PROBLEM DESCRIPTION:
Provide nothing but the number of lines containing the string "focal".

==== SUPPLIED DATA

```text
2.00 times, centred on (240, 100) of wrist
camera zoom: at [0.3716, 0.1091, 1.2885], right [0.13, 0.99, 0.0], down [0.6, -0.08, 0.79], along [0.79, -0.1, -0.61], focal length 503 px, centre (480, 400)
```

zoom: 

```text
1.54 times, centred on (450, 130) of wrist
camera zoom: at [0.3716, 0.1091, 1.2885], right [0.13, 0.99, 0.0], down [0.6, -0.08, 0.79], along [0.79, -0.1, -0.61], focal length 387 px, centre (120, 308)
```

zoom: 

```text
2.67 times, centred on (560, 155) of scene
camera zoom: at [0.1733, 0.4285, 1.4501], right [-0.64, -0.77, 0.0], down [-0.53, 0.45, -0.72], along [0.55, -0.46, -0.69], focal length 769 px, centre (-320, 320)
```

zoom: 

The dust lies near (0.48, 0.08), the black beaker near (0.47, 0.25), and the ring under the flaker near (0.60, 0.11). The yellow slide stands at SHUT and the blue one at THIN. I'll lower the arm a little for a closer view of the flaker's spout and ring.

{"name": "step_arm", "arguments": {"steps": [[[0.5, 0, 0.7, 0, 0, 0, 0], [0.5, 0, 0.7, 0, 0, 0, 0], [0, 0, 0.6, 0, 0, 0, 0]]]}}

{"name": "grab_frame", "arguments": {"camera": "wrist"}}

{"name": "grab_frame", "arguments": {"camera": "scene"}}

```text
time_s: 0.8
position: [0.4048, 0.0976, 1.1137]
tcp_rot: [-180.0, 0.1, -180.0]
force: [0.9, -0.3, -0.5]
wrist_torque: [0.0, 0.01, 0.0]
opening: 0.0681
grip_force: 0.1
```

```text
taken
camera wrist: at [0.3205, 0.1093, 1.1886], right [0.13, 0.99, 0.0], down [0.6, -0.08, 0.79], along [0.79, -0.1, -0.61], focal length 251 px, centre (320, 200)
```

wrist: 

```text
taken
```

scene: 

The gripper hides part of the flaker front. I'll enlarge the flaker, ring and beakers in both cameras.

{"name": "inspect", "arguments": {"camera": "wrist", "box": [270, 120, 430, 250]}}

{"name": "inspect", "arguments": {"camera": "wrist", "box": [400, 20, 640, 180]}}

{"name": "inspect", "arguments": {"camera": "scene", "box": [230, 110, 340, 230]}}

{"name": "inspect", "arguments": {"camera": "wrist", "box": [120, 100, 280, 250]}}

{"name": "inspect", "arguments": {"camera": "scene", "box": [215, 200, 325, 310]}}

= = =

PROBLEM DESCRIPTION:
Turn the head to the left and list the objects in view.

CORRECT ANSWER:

========

CORRECT ANSWER:
4